For this exercise, copy out each line of the material below that includes "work".

Records of tool sessions:
┄┄┄┄┄┄┄┄┄┄┄┄┄┄┄┄┄┄┄┄
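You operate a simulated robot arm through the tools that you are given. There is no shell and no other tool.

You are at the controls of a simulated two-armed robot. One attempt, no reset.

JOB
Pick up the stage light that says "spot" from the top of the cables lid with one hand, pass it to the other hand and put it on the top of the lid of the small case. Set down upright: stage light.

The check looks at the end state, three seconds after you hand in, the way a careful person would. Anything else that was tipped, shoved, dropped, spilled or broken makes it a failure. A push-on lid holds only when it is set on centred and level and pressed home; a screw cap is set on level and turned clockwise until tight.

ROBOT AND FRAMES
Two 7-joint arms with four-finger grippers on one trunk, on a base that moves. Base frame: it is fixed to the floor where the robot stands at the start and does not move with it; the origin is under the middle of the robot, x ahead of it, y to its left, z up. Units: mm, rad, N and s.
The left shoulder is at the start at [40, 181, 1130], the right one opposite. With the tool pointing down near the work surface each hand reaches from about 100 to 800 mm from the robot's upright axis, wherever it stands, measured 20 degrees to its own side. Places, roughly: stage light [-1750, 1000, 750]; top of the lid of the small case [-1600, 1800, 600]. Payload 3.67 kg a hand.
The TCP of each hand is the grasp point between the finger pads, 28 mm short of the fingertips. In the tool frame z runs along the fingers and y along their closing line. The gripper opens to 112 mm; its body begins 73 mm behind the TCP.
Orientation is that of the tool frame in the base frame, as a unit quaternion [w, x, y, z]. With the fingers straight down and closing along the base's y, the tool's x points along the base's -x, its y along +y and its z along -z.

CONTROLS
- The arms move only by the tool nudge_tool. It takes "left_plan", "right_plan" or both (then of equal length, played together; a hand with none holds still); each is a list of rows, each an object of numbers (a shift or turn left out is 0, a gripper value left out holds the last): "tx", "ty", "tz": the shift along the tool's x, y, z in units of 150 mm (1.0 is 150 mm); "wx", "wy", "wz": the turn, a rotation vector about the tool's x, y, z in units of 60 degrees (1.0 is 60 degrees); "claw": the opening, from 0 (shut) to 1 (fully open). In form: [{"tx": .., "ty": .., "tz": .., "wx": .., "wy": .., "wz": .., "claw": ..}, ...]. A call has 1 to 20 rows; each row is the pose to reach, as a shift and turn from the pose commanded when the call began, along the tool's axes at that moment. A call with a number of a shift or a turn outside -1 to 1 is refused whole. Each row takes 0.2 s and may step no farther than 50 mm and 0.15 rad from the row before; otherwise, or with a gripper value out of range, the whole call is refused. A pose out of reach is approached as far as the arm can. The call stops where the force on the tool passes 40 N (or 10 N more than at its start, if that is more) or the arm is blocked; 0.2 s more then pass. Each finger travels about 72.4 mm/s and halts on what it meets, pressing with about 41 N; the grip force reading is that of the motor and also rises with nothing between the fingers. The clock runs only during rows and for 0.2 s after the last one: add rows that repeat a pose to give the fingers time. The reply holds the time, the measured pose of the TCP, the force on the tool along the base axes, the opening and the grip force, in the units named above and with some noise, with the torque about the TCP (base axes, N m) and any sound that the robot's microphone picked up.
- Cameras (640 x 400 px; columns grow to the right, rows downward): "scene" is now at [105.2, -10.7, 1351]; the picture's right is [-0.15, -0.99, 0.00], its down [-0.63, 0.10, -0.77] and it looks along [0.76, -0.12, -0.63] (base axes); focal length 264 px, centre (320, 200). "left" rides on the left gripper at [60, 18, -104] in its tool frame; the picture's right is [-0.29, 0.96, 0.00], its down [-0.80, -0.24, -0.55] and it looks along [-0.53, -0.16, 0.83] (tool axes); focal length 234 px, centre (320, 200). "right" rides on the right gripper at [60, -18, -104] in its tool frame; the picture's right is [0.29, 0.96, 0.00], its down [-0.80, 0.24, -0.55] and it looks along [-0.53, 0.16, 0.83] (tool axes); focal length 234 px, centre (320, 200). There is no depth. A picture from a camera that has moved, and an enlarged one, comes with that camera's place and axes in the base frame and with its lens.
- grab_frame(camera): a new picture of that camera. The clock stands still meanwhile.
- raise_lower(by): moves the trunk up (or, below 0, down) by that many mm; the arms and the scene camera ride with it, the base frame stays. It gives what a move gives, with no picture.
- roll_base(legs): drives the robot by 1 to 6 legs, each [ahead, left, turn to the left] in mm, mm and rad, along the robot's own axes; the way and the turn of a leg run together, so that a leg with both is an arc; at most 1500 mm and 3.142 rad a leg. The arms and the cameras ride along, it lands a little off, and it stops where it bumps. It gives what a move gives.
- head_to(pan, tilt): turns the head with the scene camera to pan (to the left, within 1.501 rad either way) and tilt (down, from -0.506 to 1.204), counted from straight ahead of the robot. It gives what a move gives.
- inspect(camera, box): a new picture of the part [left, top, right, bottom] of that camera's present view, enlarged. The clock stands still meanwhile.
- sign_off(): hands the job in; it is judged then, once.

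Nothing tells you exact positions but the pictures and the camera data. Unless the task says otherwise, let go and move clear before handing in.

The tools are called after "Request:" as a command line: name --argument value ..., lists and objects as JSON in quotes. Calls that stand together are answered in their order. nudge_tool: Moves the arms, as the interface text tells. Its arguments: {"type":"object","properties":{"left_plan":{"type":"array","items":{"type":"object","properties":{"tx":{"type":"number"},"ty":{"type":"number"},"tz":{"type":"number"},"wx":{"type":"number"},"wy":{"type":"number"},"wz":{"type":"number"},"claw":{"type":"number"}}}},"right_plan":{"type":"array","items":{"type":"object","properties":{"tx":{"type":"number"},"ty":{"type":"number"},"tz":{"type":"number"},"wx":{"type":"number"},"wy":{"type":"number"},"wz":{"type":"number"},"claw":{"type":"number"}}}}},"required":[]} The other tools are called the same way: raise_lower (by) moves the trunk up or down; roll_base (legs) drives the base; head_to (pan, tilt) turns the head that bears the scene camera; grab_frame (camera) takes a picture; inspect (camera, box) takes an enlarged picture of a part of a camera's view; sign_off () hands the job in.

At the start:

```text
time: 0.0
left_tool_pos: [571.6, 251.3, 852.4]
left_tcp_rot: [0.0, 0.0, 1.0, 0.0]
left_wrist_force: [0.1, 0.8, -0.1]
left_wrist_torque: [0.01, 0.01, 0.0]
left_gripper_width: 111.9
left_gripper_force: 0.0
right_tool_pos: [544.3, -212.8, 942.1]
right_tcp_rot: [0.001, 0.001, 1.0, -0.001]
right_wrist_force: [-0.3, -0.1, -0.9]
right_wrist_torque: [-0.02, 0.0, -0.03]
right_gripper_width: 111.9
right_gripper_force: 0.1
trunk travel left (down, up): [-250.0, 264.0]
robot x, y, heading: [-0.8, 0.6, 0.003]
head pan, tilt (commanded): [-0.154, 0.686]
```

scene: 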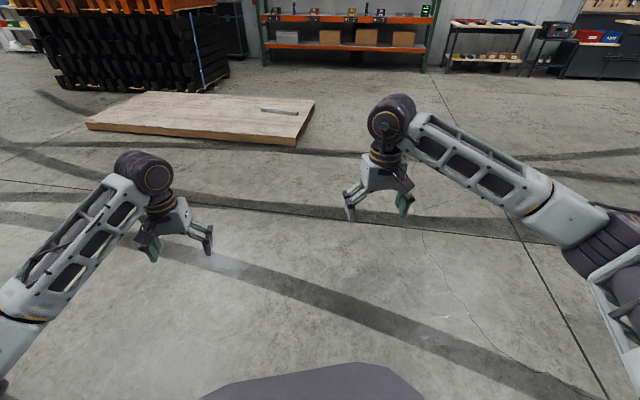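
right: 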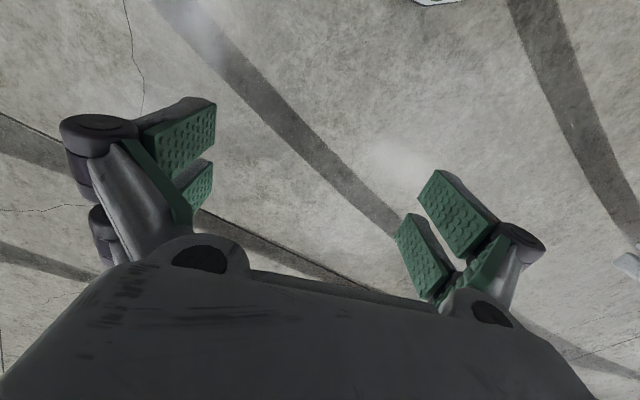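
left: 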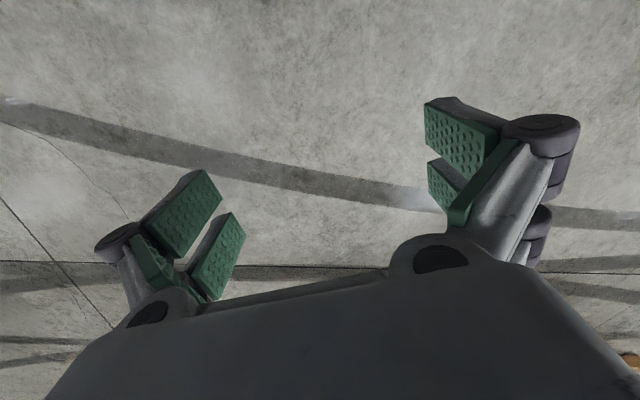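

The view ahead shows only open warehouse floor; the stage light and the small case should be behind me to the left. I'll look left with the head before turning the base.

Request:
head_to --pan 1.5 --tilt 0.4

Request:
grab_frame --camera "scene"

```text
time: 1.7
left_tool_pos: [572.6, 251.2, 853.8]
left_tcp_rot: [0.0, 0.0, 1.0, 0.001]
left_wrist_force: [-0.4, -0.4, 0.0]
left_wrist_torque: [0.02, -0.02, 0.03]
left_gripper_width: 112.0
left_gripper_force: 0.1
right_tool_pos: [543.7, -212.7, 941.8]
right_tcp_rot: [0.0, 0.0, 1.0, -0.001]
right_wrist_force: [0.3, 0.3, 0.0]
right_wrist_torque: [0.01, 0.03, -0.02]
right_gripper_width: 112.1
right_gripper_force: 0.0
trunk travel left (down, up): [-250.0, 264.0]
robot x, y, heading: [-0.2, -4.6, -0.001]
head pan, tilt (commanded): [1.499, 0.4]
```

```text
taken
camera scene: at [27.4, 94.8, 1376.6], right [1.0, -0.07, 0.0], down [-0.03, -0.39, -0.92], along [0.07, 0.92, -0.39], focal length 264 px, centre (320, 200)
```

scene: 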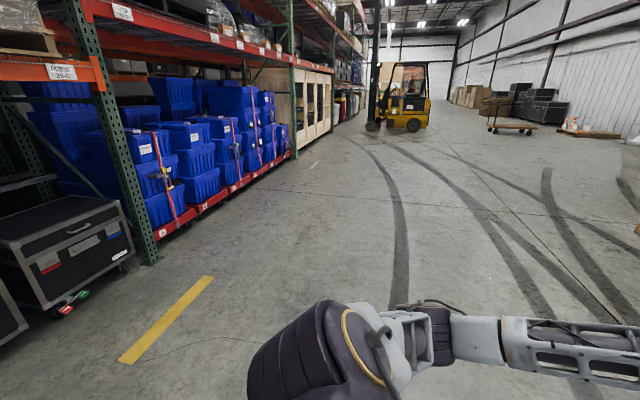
┄┄┄┄┄┄┄┄┄┄┄┄┄┄┄┄┄┄┄┄
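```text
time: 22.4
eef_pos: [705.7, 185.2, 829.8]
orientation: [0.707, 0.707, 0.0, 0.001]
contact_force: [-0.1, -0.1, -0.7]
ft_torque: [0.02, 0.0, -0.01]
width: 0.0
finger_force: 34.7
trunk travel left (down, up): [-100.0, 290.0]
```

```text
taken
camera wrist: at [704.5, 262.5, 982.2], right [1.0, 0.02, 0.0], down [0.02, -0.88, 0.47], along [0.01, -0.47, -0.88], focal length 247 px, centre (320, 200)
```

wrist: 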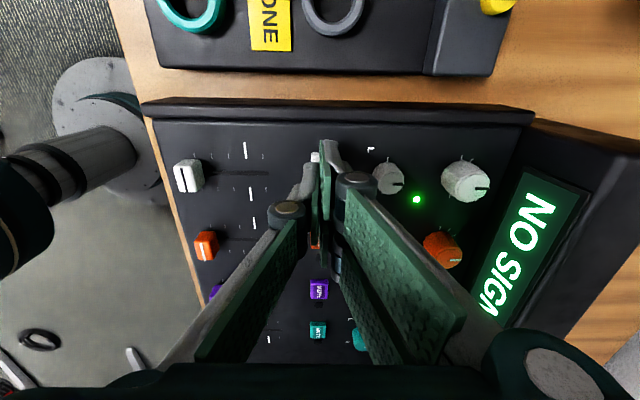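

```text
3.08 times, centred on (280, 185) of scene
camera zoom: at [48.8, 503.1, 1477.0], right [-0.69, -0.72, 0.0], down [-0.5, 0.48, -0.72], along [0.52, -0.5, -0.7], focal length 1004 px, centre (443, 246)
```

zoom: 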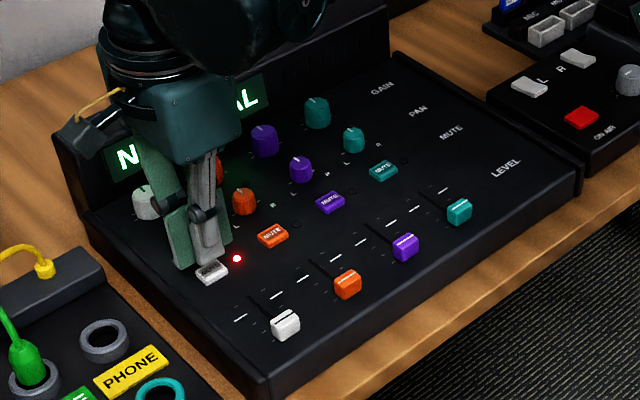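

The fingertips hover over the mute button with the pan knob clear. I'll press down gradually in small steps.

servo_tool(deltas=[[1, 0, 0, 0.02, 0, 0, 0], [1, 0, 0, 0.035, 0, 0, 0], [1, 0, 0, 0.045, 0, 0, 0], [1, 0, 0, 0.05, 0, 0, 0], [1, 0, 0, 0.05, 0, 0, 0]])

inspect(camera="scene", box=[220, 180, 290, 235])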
┄┄┄┄┄┄┄┄┄┄┄┄┄┄┄┄┄┄┄┄
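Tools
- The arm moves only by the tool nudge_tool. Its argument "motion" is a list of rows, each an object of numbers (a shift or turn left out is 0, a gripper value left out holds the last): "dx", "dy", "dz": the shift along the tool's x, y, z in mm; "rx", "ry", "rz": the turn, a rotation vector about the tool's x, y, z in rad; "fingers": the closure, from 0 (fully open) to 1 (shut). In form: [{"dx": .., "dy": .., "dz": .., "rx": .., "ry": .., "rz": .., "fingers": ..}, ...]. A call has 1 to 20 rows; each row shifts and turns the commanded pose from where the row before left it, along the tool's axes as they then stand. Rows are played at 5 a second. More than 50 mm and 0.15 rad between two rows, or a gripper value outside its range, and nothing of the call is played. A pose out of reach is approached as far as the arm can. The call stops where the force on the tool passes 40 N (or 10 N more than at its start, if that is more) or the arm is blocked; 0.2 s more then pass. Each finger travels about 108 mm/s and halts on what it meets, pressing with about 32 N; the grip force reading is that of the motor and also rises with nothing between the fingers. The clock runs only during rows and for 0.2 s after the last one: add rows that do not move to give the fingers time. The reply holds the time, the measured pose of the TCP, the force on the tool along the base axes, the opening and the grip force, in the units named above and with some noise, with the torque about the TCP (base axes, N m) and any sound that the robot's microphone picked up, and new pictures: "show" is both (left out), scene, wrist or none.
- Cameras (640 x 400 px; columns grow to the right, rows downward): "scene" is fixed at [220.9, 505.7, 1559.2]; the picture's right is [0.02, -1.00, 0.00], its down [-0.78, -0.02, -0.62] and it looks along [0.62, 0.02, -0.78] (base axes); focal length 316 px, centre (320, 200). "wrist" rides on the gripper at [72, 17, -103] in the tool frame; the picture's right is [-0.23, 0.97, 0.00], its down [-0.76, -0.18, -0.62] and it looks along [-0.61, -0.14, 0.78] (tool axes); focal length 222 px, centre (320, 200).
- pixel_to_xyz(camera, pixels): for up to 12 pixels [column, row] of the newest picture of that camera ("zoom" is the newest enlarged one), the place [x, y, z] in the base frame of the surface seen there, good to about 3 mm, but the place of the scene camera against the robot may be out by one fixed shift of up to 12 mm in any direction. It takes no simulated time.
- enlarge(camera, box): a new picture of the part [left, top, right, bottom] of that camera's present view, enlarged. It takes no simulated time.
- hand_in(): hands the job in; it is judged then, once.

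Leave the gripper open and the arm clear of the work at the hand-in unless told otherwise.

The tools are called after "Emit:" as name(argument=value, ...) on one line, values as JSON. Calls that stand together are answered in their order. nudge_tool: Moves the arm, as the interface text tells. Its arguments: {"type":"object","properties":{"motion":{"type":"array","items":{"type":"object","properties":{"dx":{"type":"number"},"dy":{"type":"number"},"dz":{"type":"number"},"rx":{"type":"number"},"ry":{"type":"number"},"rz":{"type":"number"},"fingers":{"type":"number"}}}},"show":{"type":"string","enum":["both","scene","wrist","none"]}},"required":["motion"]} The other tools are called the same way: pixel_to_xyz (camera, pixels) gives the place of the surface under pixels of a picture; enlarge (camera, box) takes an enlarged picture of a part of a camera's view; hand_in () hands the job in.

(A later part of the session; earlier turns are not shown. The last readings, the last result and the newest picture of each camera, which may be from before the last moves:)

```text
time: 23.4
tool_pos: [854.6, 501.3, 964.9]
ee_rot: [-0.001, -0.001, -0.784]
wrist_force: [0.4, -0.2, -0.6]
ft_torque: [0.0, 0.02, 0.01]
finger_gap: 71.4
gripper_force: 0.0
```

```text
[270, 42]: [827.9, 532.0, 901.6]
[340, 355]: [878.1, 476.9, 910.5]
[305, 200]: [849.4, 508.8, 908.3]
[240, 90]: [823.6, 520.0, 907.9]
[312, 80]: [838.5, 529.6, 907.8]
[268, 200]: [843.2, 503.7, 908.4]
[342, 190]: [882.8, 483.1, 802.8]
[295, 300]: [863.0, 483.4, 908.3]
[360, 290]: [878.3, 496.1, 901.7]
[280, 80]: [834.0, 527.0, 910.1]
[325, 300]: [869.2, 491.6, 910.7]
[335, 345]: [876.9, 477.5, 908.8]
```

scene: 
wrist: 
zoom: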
┄┄┄┄┄┄┄┄┄┄┄┄┄┄┄┄┄┄┄┄
**Written solution**
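The left shoulder is at the start at [40, 181, 1130], the right one opposite. With the tool pointing down near the work surface each hand reaches from about 100 to 800 mm from the robot's upright axis, wherever it stands, measured 20 degrees to its own side. Places, roughly: stage light [-1750, 1000, 750]; top of the lid of the small case [-1600, 1800, 600]. Payload 3.67 kg a hand.
Leave the gripper open and the arm clear of the work at the hand-in unless told otherwise.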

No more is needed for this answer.